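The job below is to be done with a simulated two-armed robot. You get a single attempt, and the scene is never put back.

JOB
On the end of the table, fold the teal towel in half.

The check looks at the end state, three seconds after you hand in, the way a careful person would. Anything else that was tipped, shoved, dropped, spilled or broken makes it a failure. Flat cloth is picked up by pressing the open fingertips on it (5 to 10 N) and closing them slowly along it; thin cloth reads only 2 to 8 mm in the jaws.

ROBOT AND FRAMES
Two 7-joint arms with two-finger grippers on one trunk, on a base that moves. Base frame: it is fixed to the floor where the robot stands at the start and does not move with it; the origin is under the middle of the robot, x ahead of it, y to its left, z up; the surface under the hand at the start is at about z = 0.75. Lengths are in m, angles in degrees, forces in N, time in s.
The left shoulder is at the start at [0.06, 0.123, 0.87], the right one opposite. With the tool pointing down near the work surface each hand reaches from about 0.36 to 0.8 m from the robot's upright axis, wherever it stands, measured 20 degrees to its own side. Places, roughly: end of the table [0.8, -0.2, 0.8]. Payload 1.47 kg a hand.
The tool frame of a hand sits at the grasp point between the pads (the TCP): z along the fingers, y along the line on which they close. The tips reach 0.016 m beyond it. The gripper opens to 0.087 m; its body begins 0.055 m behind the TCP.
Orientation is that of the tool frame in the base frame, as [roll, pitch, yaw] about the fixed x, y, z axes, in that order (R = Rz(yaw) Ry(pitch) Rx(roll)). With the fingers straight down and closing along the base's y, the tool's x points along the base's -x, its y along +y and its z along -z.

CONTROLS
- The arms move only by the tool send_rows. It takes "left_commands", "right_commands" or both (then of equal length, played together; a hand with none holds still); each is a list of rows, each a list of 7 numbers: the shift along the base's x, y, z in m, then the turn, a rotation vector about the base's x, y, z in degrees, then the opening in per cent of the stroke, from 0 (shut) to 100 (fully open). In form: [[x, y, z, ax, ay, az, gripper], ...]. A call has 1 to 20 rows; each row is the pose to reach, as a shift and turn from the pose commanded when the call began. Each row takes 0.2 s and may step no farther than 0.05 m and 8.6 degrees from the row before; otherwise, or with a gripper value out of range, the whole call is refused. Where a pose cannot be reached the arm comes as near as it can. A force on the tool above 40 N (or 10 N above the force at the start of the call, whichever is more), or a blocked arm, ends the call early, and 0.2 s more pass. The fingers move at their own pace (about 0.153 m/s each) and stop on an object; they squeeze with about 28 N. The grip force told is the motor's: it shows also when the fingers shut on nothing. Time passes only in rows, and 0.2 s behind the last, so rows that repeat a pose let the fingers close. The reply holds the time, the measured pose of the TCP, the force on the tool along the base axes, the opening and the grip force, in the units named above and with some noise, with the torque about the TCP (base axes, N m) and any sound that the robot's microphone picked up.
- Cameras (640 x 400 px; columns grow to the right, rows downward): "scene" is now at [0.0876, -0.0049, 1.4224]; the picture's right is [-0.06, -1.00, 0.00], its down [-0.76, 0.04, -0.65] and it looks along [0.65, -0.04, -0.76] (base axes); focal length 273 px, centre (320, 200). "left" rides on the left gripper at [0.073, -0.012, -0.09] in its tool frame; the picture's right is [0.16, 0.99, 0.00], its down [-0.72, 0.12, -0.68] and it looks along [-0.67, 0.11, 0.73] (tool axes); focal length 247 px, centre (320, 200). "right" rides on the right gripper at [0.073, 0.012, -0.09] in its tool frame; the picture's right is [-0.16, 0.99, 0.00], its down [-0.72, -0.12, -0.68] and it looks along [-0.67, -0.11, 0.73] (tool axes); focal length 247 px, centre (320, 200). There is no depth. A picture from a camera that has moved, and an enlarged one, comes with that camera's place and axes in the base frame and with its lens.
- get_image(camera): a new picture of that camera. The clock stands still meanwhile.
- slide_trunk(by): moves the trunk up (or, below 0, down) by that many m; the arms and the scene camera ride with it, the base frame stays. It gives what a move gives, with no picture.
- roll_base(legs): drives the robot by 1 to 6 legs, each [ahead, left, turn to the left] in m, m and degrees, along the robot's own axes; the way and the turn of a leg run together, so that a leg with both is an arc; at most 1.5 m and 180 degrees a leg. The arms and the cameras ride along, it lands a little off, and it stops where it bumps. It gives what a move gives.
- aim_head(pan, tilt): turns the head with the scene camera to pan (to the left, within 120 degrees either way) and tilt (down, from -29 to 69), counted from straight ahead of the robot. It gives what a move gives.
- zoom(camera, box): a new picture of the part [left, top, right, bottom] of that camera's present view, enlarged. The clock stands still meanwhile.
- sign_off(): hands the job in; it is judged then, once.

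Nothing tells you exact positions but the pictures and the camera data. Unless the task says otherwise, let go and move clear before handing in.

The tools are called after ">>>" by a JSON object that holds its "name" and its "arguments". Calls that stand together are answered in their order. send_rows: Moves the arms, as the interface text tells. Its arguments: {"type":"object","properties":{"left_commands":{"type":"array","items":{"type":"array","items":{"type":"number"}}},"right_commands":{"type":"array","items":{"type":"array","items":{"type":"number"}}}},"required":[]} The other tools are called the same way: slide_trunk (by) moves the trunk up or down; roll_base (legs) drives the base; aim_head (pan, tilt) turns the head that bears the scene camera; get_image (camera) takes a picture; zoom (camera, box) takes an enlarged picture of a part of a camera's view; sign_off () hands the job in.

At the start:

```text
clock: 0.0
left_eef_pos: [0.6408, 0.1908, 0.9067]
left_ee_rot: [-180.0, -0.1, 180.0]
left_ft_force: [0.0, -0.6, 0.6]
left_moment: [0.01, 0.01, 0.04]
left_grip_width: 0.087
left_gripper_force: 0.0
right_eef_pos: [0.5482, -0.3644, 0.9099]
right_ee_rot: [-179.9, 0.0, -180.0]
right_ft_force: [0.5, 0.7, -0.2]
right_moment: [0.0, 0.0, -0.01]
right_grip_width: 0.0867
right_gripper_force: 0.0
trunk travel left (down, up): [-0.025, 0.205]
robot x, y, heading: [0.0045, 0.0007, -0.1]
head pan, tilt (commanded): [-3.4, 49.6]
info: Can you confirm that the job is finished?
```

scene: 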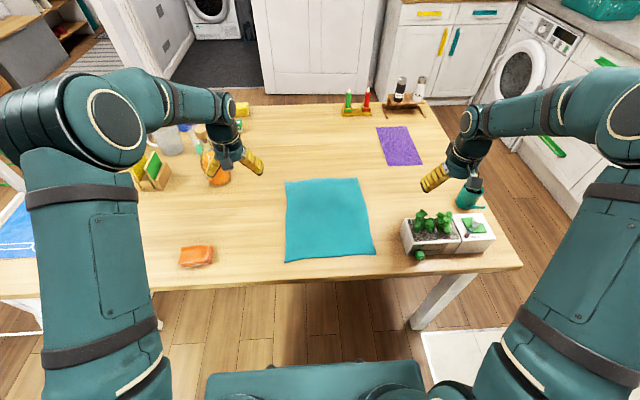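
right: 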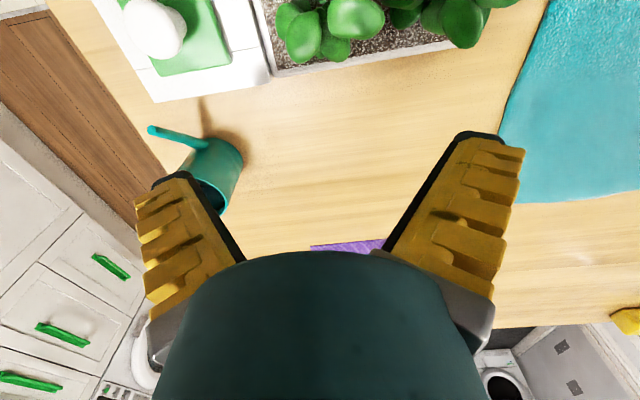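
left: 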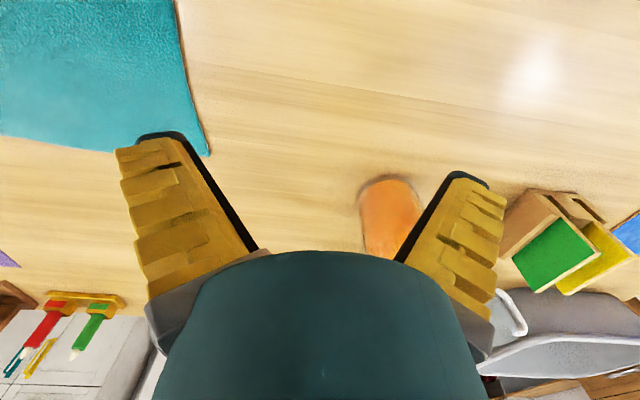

Prompt - Copy the data exactly. Any picture it contains is to be omitted.

Right answer -
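The job below is to be done with a simulated two-armed robot. You get a single attempt, and the scene is never put back.

JOB
On the end of the table, fold the teal towel in half.

The check looks at the end state, three seconds after you hand in, the way a careful person would. Anything else that was tipped, shoved, dropped, spilled or broken makes it a failure. Flat cloth is picked up by pressing the open fingertips on it (5 to 10 N) and closing them slowly along it; thin cloth reads only 2 to 8 mm in the jaws.

ROBOT AND FRAMES
Two 7-joint arms with two-finger grippers on one trunk, on a base that moves. Base frame: it is fixed to the floor where the robot stands at the start and does not move with it; the origin is under the middle of the robot, x ahead of it, y to its left, z up; the surface under the hand at the start is at about z = 0.75. Lengths are in m, angles in degrees, forces in N, time in s.
The left shoulder is at the start at [0.06, 0.123, 0.87], the right one opposite. With the tool pointing down near the work surface each hand reaches from about 0.36 to 0.8 m from the robot's upright axis, wherever it stands, measured 20 degrees to its own side. Places, roughly: end of the table [0.8, -0.2, 0.8]. Payload 1.47 kg a hand.
The tool frame of a hand sits at the grasp point between the pads (the TCP): z along the fingers, y along the line on which they close. The tips reach 0.016 m beyond it. The gripper opens to 0.087 m; its body begins 0.055 m behind the TCP.
Orientation is that of the tool frame in the base frame, as [roll, pitch, yaw] about the fixed x, y, z axes, in that order (R = Rz(yaw) Ry(pitch) Rx(roll)). With the fingers straight down and closing along the base's y, the tool's x points along the base's -x, its y along +y and its z along -z.

CONTROLS
- The arms move only by the tool send_rows. It takes "left_commands", "right_commands" or both (then of equal length, played together; a hand with none holds still); each is a list of rows, each a list of 7 numbers: the shift along the base's x, y, z in m, then the turn, a rotation vector about the base's x, y, z in degrees, then the opening in per cent of the stroke, from 0 (shut) to 100 (fully open). In form: [[x, y, z, ax, ay, az, gripper], ...]. A call has 1 to 20 rows; each row is the pose to reach, as a shift and turn from the pose commanded when the call began. Each row takes 0.2 s and may step no farther than 0.05 m and 8.6 degrees from the row before; otherwise, or with a gripper value out of range, the whole call is refused. Where a pose cannot be reached the arm comes as near as it can. A force on the tool above 40 N (or 10 N above the force at the start of the call, whichever is more), or a blocked arm, ends the call early, and 0.2 s more pass. The fingers move at their own pace (about 0.153 m/s each) and stop on an object; they squeeze with about 28 N. The grip force told is the motor's: it shows also when the fingers shut on nothing. Time passes only in rows, and 0.2 s behind the last, so rows that repeat a pose let the fingers close. The reply holds the time, the measured pose of the TCP, the force on the tool along the base axes, the opening and the grip force, in the units named above and with some noise, with the torque about the TCP (base axes, N m) and any sound that the robot's microphone picked up.
- Cameras (640 x 400 px; columns grow to the right, rows downward): "scene" is now at [0.0876, -0.0049, 1.4224]; the picture's right is [-0.06, -1.00, 0.00], its down [-0.76, 0.04, -0.65] and it looks along [0.65, -0.04, -0.76] (base axes); focal length 273 px, centre (320, 200). "left" rides on the left gripper at [0.073, -0.012, -0.09] in its tool frame; the picture's right is [0.16, 0.99, 0.00], its down [-0.72, 0.12, -0.68] and it looks along [-0.67, 0.11, 0.73] (tool axes); focal length 247 px, centre (320, 200). "right" rides on the right gripper at [0.073, 0.012, -0.09] in its tool frame; the picture's right is [-0.16, 0.99, 0.00], its down [-0.72, -0.12, -0.68] and it looks along [-0.67, -0.11, 0.73] (tool axes); focal length 247 px, centre (320, 200). There is no depth. A picture from a camera that has moved, and an enlarged one, comes with that camera's place and axes in the base frame and with its lens.
- get_image(camera): a new picture of that camera. The clock stands still meanwhile.
- slide_trunk(by): moves the trunk up (or, below 0, down) by that many m; the arms and the scene camera ride with it, the base frame stays. It gives what a move gives, with no picture.
- roll_base(legs): drives the robot by 1 to 6 legs, each [ahead, left, turn to the left] in m, m and degrees, along the robot's own axes; the way and the turn of a leg run together, so that a leg with both is an arc; at most 1.5 m and 180 degrees a leg. The arms and the cameras ride along, it lands a little off, and it stops where it bumps. It gives what a move gives.
- aim_head(pan, tilt): turns the head with the scene camera to pan (to the left, within 120 degrees either way) and tilt (down, from -29 to 69), counted from straight ahead of the robot. It gives what a move gives.
- zoom(camera, box): a new picture of the part [left, top, right, bottom] of that camera's present view, enlarged. The clock stands still meanwhile.
- sign_off(): hands the job in; it is judged then, once.

Nothing tells you exact positions but the pictures and the camera data. Unless the task says otherwise, let go and move clear before handing in.

The tools are called after ">>>" by a JSON object that holds its "name" and its "arguments". Calls that stand together are answered in their order. send_rows: Moves the arms, as the interface text tells. Its arguments: {"type":"object","properties":{"left_commands":{"type":"array","items":{"type":"array","items":{"type":"number"}}},"right_commands":{"type":"array","items":{"type":"array","items":{"type":"number"}}}},"required":[]} The other tools are called the same way: slide_trunk (by) moves the trunk up or down; roll_base (legs) drives the base; aim_head (pan, tilt) turns the head that bears the scene camera; get_image (camera) takes a picture; zoom (camera, box) takes an enlarged picture of a part of a camera's view; sign_off () hands the job in.

At the start:

```text
clock: 0.0
left_eef_pos: [0.6408, 0.1908, 0.9067]
left_ee_rot: [-180.0, -0.1, 180.0]
left_ft_force: [0.0, -0.6, 0.6]
left_moment: [0.01, 0.01, 0.04]
left_grip_width: 0.087
left_gripper_force: 0.0
right_eef_pos: [0.5482, -0.3644, 0.9099]
right_ee_rot: [-179.9, 0.0, -180.0]
right_ft_force: [0.5, 0.7, -0.2]
right_moment: [0.0, 0.0, -0.01]
right_grip_width: 0.0867
right_gripper_force: 0.0
trunk travel left (down, up): [-0.025, 0.205]
robot x, y, heading: [0.0045, 0.0007, -0.1]
head pan, tilt (commanded): [-3.4, 49.6]
info: Can you confirm that the job is finished?
```

scene: 
right: 
left: 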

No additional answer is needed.